A bit of piano music. I'm very much looking forward to having a piano in my home again after many years without. I can play some by memory but I want to set to work immediately on some of what I've been learning. And the other instruments I play need to come along, too, of course, though I can't fit them in the suitcase so I might need to make a few trips.
I'll bring my phone and charger, partly because it would be madly impractical not to, but mostly because staying in touch with my people is important. Too much isolation makes a home stop being a home, for me. The computer fits into this category too, but as there will initially be No Internet in the new house, it may just as well stay behind for a few days.
A rag and some soap for cleaning anything that needs it. I'm told the place has been cleaned before our arrival and certainly when we viewed it, it wasn't in bad shape. But there is something satisfying about finding the bit of dust that has been missed, about wiping an unnoticed corner of the countertop and saying, "There, there, house, I live here now and I will take care of you." (Those of you who know me well are laughing at this point and probably opening a book on how long it will take to become unbearably messy. That's not the point!)

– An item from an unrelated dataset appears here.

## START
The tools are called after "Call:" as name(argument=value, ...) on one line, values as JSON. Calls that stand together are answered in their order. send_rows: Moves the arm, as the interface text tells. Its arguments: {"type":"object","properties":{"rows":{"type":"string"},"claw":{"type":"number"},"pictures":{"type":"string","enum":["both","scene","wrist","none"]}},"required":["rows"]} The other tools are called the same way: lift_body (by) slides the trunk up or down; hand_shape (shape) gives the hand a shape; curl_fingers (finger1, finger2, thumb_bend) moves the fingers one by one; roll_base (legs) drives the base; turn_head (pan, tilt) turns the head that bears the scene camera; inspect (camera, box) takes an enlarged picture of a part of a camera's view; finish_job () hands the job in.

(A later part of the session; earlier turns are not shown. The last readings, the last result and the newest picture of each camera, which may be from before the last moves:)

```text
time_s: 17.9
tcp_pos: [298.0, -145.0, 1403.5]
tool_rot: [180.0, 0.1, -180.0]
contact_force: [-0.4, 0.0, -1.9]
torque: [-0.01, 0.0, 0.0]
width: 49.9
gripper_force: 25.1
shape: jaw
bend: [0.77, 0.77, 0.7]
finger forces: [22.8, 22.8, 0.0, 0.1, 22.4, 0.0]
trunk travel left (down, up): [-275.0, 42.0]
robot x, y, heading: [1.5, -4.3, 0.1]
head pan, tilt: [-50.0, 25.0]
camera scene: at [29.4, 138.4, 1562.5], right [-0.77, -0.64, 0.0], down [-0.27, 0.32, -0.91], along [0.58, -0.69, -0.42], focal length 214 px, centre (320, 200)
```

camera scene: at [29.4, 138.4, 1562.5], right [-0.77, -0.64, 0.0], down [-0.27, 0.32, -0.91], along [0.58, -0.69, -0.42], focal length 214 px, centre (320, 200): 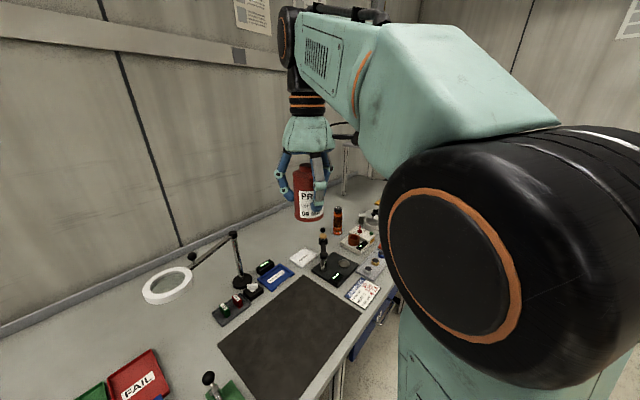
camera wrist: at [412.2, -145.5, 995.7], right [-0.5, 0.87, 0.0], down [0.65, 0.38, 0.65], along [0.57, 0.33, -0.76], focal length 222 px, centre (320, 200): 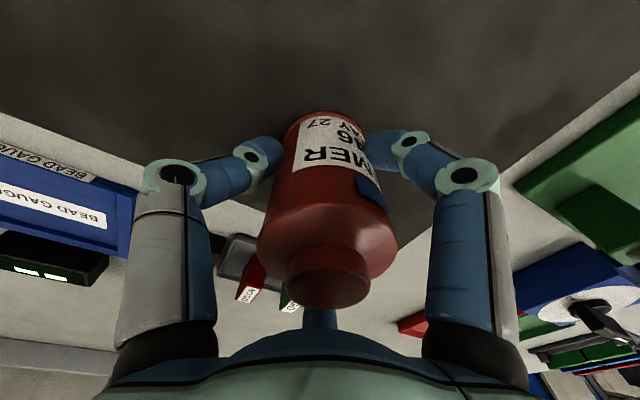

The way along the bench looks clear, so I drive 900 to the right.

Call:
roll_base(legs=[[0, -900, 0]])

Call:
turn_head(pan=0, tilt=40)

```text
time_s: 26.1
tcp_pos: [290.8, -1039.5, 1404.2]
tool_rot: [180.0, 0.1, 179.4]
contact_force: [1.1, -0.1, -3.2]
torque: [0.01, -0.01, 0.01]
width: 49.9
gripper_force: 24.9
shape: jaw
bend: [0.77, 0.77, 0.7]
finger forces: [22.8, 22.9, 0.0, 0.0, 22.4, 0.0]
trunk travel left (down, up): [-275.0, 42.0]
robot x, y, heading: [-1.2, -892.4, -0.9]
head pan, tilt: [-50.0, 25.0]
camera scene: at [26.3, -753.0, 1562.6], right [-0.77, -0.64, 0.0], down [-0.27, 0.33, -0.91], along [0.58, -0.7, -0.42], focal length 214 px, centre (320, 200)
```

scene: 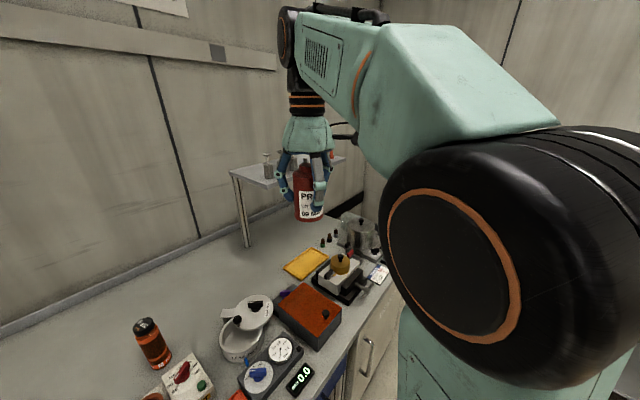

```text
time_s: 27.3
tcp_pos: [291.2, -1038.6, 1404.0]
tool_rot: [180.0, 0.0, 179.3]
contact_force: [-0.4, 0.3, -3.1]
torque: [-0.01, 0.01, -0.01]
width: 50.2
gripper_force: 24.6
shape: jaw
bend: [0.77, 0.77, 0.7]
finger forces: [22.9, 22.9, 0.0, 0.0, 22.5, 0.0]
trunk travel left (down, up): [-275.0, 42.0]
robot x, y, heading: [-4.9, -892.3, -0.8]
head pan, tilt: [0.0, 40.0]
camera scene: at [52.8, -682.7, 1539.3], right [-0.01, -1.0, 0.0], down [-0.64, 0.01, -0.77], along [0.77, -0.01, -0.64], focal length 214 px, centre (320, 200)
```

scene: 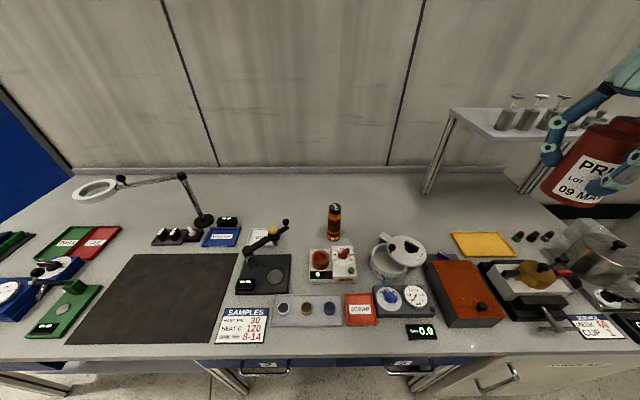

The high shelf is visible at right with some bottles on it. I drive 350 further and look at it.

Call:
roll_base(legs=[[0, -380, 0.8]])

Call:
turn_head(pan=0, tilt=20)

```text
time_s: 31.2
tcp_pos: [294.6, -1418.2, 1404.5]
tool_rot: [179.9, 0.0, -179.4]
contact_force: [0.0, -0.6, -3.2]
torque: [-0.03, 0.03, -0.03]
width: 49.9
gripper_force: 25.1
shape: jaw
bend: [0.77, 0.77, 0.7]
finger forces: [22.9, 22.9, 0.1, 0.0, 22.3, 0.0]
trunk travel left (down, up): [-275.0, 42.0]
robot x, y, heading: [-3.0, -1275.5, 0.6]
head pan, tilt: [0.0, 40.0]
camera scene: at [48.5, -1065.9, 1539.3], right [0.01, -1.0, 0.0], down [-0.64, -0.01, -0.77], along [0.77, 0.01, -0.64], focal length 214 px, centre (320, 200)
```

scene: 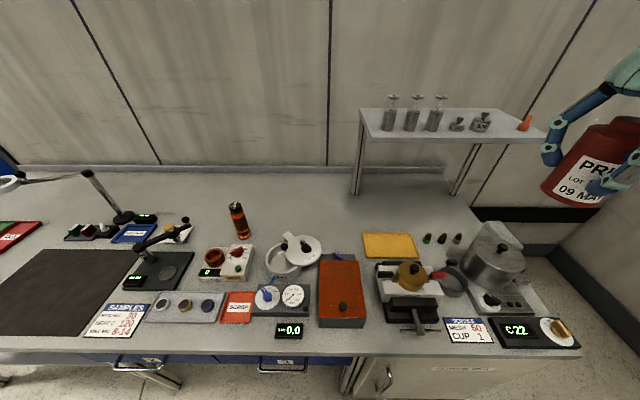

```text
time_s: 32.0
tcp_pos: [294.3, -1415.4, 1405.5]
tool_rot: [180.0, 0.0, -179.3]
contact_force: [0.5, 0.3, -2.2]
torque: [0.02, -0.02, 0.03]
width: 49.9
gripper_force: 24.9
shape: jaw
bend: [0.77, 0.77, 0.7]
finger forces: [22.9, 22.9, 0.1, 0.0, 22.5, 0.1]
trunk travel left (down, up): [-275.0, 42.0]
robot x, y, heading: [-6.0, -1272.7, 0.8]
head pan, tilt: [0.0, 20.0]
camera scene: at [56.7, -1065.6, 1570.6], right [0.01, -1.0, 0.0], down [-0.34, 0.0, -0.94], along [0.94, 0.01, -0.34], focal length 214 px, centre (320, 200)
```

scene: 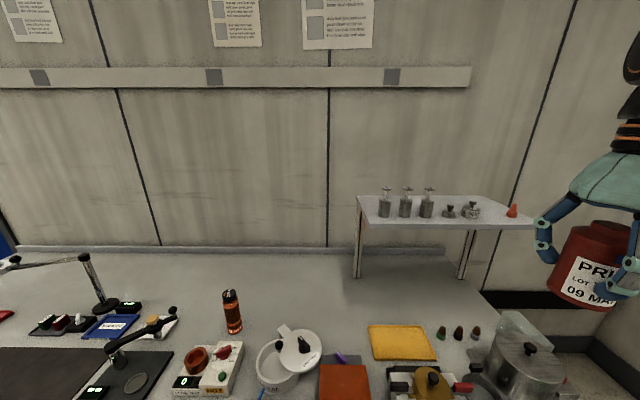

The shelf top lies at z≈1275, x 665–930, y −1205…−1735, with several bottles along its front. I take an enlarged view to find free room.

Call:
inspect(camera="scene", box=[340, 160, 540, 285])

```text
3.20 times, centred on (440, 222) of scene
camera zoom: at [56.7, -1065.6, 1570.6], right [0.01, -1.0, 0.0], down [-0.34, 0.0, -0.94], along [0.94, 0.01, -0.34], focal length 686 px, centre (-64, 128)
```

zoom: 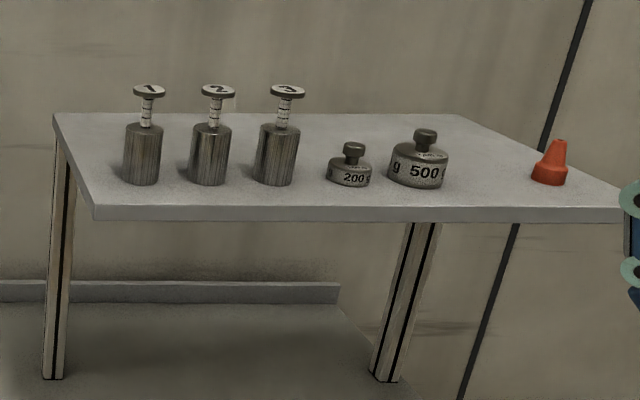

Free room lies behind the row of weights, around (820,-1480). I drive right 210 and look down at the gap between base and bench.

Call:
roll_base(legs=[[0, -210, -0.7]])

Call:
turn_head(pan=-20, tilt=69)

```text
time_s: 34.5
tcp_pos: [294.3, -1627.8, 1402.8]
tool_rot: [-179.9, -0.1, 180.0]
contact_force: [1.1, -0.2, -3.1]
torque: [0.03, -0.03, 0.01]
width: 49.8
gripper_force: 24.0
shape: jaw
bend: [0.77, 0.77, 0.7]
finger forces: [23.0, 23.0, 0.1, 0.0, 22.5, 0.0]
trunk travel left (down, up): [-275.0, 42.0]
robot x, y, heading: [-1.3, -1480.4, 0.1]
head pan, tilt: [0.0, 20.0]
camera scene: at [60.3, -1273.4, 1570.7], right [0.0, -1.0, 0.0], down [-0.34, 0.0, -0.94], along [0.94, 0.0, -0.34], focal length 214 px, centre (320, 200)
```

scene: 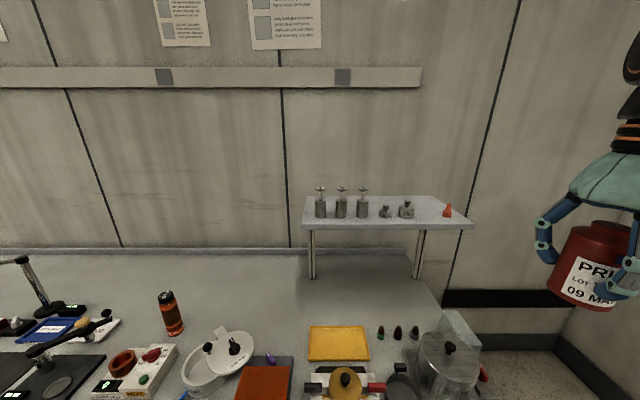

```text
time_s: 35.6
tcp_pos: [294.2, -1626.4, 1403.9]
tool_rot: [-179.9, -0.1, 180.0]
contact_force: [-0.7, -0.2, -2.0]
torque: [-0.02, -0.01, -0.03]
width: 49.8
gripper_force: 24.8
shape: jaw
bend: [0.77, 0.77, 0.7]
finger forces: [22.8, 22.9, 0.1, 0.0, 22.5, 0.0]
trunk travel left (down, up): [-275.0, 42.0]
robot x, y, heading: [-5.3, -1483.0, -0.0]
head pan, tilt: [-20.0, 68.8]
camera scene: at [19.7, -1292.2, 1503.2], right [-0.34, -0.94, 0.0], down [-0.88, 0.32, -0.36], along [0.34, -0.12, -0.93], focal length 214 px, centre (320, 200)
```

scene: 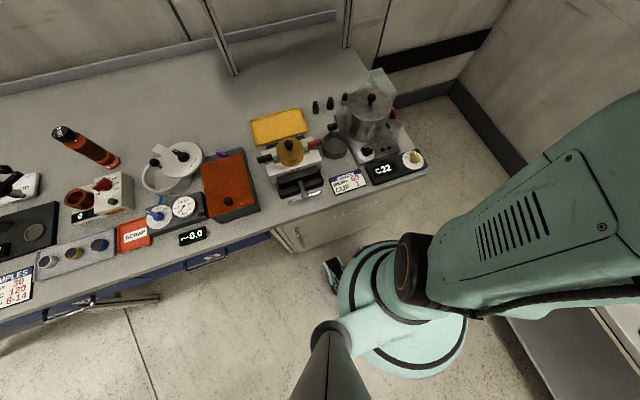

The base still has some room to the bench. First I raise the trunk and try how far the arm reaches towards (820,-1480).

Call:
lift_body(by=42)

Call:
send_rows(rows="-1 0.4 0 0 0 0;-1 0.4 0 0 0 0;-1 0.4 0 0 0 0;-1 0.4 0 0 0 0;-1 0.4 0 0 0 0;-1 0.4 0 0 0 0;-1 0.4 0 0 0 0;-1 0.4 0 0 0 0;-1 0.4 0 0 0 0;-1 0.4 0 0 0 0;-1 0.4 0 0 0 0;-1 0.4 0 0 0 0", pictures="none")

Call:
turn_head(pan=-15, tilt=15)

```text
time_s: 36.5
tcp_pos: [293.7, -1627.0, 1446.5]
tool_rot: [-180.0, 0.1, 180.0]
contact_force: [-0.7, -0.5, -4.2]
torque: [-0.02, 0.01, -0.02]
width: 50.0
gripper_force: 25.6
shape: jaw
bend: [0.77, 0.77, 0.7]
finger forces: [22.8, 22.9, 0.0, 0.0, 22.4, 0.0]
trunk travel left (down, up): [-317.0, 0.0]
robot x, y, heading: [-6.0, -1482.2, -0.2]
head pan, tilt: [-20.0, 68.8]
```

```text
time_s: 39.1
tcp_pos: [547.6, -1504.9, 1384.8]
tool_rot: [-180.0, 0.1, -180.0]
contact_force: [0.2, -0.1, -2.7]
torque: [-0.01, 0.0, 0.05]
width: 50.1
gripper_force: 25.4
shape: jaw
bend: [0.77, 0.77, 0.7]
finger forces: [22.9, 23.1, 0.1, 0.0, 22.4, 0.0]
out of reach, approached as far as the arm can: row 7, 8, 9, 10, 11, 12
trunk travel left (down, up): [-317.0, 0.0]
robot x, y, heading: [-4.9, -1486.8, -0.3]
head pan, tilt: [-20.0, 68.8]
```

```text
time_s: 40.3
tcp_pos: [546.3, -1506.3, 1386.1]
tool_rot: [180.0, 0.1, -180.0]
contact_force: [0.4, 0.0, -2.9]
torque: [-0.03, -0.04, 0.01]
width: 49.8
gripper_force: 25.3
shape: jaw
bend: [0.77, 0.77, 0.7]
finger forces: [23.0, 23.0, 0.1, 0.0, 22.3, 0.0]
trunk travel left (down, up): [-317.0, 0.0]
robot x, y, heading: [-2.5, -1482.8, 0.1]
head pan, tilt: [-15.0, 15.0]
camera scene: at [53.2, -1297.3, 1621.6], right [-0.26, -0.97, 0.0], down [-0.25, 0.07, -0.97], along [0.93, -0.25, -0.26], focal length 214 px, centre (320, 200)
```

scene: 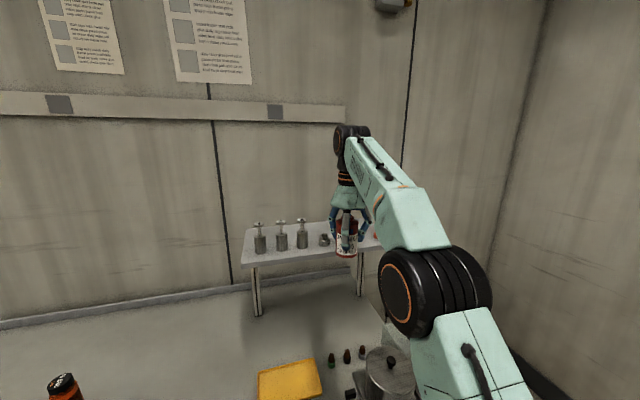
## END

Books. It might not seem like much but there are books that seem to make a place home or not. One has my grandmother's poetry in it, it is really like taking a piece of my prairie birthplace with me. I'll put a few others in too: short stories by Ursula LeGuin, perhaps a beloved cookbook or two. The number and type of books doesn't matter quite as much as their presence.
I've been praying
Morning Prayer from the C of E website, and I can keep doing that through my phone if need be, but I want to start engaging with the books more: being spoon-fed liturgy by the internet is all well and good (especially when I am running late and the only time for me to fit the Office in is when I am on the bus or train...) but so is looking at various elements, especially the readings, in a wider context. So I'll be taking my copy of Daily Prayer, which I've scarcely touched since I bought it, and a NRSV Bible (I also have a Jerusalem Bible and a King James; I don't know yet which I prefer, and suspect it depends on the situation). I want to go to Morning Prayer at a local church sometimes but I doubt I'll be able to do it every day, and I want to establish the habit at home too. When we viewed the house there was a little table in the room that's going to be mine, and I'll put the religious books there. Also there will go my little oil diffuser/burner/whatever it is, the sort with a candle in the bottom and a cup for smellies in the top. I'll take that today too: there's much to be said for having matches and candles anyway, in case we have any trouble getting the utilities started (though this is arguably the very best time of year to have such difficulties).
Though I am not Jewish and I'm not even really very Jew-
ish any more (I'll talk more about the difference some other time), I do sort of want a
mezuzah. The
Shema is still important to me, in a way that stops everything else even when I think of it. But I also want our home to be welcoming and comfortable for any and all who might visit, and I don't think overt religious symbols in communal areas will help much with that. I'm not sure what I'll do about this. I think maybe something to hang on the inside of the door to my bedroom would be appropriate. I'm waffling over whether I want the
Shema or the Summary of Law. Some sort of illuminated text of either of them would be good. But I digress: this isn't something I'm putting in my suitcase today, it's something written on my heart.
The other ingredients that will make this place home definitely won't go into my suitcase, because they are Sweetie, and Future Housemate (I'll have to start calling her something else soon!). Their hopes and dreams for this place, along with mine, will do more to make it home than any of the objects I'm putting in a suitcase today. But the objects can be an expression of some of those hopes and dreams.
What makes a home for you? If you were going somewhere new and relatively unknown and had to take just the bare essentials to make a place feel like home rather than hostel, to make it feel like a place you could invite a friend or stranger rather than a place where you are the unfamiliar guest, what would you pack? Who would you take with you? Why?